We already have to talk to him about how he’s different. He goes to a homeschool co-op, and he knows how well the other kids his age can write. He knows what their handwriting looks like and knows how easily they can produce text. We explain that his brain works differently — he’s familiar with this concept from his ADHD. And because his brain works differently, I say, it’s harder for him to write than it is for other people.

“Maybe I just need to try harder, Mama,” he says sometimes. And it breaks my heart because trying harder simply won’t help.

“You can’t try harder,” I say. “You can try differently. That’s why we’re getting you an evaluation, so we know how to help you try differently.”

He hmphs because he’s anxious about the evaluation. Already, he’d begun to compensate: He’s gone from spelling on his own to asking me how to spell every. single. word. And still he comes up with “rars” for “rolls.” The words he thinks he knows, he usually misspells, down to “lvoe” for “love” and “fa” for “the.” Now that I can see the problems, I can’t unsee them. They make me sad, these little papers he labors over so hard. I don’t know what’s wrong, so I don’t know how to help him, and I’m frustrated. Nowhere near, of course, as much as he’s frustrated.
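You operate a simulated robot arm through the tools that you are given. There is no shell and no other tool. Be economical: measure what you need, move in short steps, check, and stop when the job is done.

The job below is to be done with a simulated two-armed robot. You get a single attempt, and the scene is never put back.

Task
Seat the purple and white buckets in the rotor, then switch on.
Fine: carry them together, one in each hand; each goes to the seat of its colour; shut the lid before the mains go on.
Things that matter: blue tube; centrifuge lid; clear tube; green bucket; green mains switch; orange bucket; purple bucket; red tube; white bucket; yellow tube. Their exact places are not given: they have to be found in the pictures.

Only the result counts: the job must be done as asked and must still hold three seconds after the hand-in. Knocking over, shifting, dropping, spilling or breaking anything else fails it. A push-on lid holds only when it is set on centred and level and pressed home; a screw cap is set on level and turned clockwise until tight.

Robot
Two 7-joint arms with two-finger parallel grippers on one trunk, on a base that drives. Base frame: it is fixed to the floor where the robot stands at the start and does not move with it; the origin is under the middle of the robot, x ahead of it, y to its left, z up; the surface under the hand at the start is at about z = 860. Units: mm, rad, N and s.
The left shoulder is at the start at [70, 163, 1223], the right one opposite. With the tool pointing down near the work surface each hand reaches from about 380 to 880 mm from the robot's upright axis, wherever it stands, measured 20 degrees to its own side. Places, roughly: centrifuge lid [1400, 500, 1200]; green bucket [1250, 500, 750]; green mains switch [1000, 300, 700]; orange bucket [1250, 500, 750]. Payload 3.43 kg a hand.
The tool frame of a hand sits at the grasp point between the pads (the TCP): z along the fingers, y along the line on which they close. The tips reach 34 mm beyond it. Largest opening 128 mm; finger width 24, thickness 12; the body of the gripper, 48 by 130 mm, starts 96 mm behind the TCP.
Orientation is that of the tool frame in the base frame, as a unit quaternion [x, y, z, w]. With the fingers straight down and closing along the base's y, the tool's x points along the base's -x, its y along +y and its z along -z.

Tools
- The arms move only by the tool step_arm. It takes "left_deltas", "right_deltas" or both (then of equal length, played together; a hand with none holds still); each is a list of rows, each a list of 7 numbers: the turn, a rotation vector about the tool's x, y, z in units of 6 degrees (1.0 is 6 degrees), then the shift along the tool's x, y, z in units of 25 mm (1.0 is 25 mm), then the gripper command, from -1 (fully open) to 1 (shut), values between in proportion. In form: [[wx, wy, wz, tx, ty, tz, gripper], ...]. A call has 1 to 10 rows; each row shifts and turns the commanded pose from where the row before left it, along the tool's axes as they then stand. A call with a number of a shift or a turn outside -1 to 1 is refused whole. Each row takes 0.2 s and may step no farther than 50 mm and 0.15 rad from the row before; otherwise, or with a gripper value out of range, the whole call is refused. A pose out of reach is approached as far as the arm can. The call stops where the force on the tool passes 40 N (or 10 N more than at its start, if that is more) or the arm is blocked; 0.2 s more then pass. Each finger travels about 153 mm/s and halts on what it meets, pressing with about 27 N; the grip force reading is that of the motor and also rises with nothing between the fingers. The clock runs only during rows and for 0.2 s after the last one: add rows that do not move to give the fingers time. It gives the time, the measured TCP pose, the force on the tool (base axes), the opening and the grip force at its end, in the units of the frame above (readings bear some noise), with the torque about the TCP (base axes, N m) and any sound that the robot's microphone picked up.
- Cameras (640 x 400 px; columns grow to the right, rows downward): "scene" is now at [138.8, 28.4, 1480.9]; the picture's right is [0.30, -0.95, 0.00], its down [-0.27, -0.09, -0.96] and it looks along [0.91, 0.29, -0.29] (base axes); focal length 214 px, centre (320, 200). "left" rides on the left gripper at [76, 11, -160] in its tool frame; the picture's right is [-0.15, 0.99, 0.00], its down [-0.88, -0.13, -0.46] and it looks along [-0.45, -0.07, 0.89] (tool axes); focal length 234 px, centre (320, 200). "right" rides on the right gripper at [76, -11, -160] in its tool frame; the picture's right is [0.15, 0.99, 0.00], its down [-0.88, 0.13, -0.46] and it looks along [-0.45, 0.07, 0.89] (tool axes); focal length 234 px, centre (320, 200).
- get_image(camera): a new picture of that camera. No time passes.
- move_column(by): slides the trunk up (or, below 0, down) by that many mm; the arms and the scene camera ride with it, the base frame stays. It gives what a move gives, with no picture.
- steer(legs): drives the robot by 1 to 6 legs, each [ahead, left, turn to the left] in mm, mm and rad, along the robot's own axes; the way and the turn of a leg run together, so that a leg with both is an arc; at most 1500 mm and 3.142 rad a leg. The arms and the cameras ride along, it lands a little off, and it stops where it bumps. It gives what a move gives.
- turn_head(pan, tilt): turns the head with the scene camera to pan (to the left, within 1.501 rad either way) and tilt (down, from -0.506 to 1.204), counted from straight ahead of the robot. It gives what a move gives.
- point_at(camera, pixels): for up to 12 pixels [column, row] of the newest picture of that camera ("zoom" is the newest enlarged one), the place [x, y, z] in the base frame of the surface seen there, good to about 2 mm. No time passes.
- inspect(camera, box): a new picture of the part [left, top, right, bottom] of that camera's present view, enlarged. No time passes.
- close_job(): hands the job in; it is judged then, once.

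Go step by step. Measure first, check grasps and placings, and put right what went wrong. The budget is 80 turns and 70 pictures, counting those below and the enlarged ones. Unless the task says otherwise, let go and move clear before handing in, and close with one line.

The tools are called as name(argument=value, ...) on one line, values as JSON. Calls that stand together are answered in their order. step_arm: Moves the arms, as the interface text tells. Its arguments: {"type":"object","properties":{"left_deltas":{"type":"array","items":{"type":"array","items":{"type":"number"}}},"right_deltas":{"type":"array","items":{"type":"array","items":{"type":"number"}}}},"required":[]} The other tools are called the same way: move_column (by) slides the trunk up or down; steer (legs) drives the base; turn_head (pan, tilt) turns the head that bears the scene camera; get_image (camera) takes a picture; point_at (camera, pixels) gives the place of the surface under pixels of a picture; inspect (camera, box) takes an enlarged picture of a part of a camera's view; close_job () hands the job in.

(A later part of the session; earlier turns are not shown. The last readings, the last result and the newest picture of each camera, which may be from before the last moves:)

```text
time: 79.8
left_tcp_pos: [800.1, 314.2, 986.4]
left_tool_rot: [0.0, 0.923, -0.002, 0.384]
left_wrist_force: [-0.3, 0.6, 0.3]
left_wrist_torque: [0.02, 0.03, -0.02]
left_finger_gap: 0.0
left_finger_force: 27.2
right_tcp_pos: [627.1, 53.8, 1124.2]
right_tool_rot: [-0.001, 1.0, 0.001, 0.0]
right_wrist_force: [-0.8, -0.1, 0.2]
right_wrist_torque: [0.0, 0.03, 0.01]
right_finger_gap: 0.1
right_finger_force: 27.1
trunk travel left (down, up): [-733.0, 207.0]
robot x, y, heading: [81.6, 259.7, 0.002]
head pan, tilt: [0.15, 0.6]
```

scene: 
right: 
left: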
Luckily, the other kids around him haven’t noticed his writing yet. And if they have, they haven’t said anything. There’s a great tolerance in the homeschooling community for learning at your own pace, a tolerance I’m grateful for.

So now we wait, not-so-patiently, for a diagnosis. We need a label so desperately. A label will let Blaise say, “I have dysgraphia,” if someone asks him to write or if another kid makes a crack at his handwriting. A label will give us tools and resources to help him. A label will tell me how to teach him, hopefully, to enjoy writing, even if his handwriting isn’t wonderful.

We’ll work through this. We’ll learn how to help him, and he’ll learn how to compensate. He’s resilient. It might not be easy. But we’ll do it anyway.